- **Text extract**

^^^^^^^^

Ekonomi

Pemerintah Juga Perlu Ikut Redam Gejolak Rupiah Tak Cuma BI

Ilustrasi

JAKARTA (MR) - Nilai tukar rupiah anjlok sepanjang tahun ini. Nilai mata uang garuda yang tahun lalu masih bergerak stabil di kisaran Rp13.300 - Rp13.500 per dolar AS, kini harus rela dibanderol Rp14.300.

Ya, rupiah saat ini mengalami tekanan hebat dari kebijakan Bank Sentral Amerika, The Federal Reserve yang rencananya akan menaikkan suku bunga acuan mereka sampai tiga atau empat kali pada tahun ini.
 
Kebijakan tersebut membuat dana investor yang tersebar di berbagai negara, termasuk Indonesia, pulang kampung ke AS dan berakibat pada pelemahan rupiah. Bank Indonesia (BI) sebagai otoritas moneter sebenarnya sudah berusaha mengatasi pelemahan rupiah tersebut.
 
Kurang dari dua bulan, mereka sudah mengerek suku bunga acuan sampai dengan 100 basis poin untuk meredam dampak kenaikan suku bunga acuan The Fed.
 
Tapi upaya tersebut, sampai saat ini belum cukup ampuh meredam pelemahan nilai tukar rupiah. Terbukti, sampai dengan Selasa (3/7) ini, atau sepekan setelah BI menaikkan suku bunga acuan mereka sebesar 50 basis poin, nilai tukar rupiah masih jeblok hingga lebih dari Rp14.300-an per dolar AS.

^^^^^^^^

- **Written problem 1**
What lies from the line containing "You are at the" through the line containing "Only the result"? Print exactly those lines, with both ends, and no others.

^^^^^^^^

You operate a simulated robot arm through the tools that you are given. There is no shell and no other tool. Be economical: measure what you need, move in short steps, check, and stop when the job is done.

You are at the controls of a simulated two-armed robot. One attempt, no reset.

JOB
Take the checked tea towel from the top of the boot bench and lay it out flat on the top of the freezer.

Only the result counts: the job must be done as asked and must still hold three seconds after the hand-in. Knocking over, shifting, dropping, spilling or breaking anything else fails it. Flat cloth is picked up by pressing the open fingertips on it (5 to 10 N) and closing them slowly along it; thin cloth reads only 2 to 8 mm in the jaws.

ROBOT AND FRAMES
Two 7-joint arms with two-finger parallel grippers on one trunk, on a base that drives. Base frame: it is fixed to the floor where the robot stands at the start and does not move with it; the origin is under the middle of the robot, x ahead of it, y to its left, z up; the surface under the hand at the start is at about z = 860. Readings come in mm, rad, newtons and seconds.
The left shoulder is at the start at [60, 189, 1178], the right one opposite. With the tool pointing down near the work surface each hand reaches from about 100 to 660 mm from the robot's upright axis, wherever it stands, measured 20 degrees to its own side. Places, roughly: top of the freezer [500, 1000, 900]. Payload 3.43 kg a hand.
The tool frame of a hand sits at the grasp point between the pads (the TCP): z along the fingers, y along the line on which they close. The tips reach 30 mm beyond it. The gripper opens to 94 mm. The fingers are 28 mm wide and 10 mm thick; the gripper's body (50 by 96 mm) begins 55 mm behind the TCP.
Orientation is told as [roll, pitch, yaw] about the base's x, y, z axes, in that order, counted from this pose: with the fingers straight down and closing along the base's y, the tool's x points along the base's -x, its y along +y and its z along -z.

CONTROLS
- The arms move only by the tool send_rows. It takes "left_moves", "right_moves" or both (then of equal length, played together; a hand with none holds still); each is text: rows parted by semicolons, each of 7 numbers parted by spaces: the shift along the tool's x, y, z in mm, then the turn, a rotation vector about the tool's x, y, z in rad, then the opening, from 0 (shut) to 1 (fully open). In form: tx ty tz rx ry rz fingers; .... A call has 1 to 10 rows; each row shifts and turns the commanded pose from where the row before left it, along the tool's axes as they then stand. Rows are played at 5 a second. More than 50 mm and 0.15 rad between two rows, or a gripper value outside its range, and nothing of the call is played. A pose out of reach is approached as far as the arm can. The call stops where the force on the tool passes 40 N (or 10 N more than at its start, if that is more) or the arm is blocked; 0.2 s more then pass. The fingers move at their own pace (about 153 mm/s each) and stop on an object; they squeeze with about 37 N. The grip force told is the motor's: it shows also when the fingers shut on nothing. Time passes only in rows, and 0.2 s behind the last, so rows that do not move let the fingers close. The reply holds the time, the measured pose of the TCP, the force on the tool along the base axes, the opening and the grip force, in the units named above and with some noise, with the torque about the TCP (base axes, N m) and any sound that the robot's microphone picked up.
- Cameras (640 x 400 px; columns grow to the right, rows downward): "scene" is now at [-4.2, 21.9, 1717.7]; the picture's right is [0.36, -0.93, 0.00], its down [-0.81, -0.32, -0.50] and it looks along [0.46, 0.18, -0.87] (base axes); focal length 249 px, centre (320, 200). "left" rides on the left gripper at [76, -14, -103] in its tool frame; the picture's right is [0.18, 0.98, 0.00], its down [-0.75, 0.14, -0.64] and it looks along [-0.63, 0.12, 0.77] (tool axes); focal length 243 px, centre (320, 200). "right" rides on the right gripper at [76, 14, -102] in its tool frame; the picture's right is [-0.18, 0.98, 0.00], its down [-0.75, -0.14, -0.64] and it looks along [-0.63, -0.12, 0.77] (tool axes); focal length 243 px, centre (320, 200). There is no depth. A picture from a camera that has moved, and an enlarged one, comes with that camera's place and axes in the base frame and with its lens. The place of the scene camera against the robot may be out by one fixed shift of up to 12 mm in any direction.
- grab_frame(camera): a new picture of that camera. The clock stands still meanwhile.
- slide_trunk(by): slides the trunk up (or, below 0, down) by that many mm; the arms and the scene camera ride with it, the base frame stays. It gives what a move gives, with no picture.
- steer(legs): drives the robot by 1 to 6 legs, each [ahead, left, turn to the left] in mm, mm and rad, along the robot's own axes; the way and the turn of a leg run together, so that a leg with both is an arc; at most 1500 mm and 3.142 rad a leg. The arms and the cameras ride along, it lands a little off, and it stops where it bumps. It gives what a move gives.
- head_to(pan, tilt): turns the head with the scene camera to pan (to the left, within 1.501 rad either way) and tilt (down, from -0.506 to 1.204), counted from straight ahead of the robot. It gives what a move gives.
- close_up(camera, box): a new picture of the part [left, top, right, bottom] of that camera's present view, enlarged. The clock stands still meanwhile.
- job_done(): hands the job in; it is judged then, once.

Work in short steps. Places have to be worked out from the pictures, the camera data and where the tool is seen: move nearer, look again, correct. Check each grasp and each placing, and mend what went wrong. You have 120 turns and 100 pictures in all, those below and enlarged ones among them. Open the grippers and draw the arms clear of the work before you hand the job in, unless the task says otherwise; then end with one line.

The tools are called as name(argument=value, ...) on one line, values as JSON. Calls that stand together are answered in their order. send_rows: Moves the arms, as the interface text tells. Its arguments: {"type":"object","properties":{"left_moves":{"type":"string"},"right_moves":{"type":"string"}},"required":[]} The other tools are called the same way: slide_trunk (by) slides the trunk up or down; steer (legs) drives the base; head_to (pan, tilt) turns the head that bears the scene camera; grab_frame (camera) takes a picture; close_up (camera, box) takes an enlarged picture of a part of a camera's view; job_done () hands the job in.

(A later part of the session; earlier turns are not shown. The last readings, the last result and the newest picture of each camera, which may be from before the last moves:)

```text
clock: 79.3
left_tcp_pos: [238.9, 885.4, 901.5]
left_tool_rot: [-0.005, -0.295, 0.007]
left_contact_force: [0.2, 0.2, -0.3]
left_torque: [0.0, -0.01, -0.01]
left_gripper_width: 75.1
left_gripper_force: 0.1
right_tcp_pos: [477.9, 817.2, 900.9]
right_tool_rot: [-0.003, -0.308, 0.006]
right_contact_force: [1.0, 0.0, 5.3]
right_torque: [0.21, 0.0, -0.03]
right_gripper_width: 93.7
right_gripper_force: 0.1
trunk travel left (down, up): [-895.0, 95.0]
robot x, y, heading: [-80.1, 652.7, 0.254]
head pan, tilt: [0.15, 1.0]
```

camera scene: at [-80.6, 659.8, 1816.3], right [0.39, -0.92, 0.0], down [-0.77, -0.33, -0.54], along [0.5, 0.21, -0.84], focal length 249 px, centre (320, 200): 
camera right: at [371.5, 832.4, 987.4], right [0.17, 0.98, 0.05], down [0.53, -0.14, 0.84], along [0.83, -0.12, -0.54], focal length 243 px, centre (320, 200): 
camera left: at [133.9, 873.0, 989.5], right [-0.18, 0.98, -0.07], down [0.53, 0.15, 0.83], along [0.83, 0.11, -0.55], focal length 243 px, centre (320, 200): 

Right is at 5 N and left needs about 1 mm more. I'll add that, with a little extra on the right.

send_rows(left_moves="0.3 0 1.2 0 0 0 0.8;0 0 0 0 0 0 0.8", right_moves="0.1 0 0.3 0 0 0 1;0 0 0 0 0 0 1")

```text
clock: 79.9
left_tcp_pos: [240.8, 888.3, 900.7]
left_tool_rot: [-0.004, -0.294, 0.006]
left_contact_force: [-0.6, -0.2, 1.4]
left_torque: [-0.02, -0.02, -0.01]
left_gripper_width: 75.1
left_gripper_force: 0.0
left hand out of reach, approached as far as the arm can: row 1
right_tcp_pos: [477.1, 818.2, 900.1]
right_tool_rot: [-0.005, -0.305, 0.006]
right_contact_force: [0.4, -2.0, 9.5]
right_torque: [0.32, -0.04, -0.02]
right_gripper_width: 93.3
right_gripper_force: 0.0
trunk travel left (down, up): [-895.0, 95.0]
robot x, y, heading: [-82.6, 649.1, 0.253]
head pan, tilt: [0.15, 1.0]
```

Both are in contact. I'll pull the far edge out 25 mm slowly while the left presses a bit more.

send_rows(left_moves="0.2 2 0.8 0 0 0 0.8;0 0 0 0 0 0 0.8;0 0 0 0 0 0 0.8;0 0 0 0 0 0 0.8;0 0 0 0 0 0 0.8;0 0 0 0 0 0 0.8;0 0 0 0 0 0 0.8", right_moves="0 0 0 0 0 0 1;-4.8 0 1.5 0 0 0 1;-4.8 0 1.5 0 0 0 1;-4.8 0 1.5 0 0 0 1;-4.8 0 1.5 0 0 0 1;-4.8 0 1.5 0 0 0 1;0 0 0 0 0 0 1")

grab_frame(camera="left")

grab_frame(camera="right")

^^^^^^^^

- **Written problem 2**
I need the text extract again, verbatim and complete.

- **Written reply 1**
You are at the controls of a simulated two-armed robot. One attempt, no reset.

JOB
Take the checked tea towel from the top of the boot bench and lay it out flat on the top of the freezer.

Only the result counts: the job must be done as asked and must still hold three seconds after the hand-in. Knocking over, shifting, dropping, spilling or breaking anything else fails it. Flat cloth is picked up by pressing the open fingertips on it (5 to 10 N) and closing them slowly along it; thin cloth reads only 2 to 8 mm in the jaws.

- **Written reply 2**
Ekonomi

Pemerintah Juga Perlu Ikut Redam Gejolak Rupiah Tak Cuma BI

Ilustrasi

JAKARTA (MR) - Nilai tukar rupiah anjlok sepanjang tahun ini. Nilai mata uang garuda yang tahun lalu masih bergerak stabil di kisaran Rp13.300 - Rp13.500 per dolar AS, kini harus rela dibanderol Rp14.300.

Ya, rupiah saat ini mengalami tekanan hebat dari kebijakan Bank Sentral Amerika, The Federal Reserve yang rencananya akan menaikkan suku bunga acuan mereka sampai tiga atau empat kali pada tahun ini.
 
Kebijakan tersebut membuat dana investor yang tersebar di berbagai negara, termasuk Indonesia, pulang kampung ke AS dan berakibat pada pelemahan rupiah. Bank Indonesia (BI) sebagai otoritas moneter sebenarnya sudah berusaha mengatasi pelemahan rupiah tersebut.
 
Kurang dari dua bulan, mereka sudah mengerek suku bunga acuan sampai dengan 100 basis poin untuk meredam dampak kenaikan suku bunga acuan The Fed.
 
Tapi upaya tersebut, sampai saat ini belum cukup ampuh meredam pelemahan nilai tukar rupiah. Terbukti, sampai dengan Selasa (3/7) ini, atau sepekan setelah BI menaikkan suku bunga acuan mereka sebesar 50 basis poin, nilai tukar rupiah masih jeblok hingga lebih dari Rp14.300-an per dolar AS.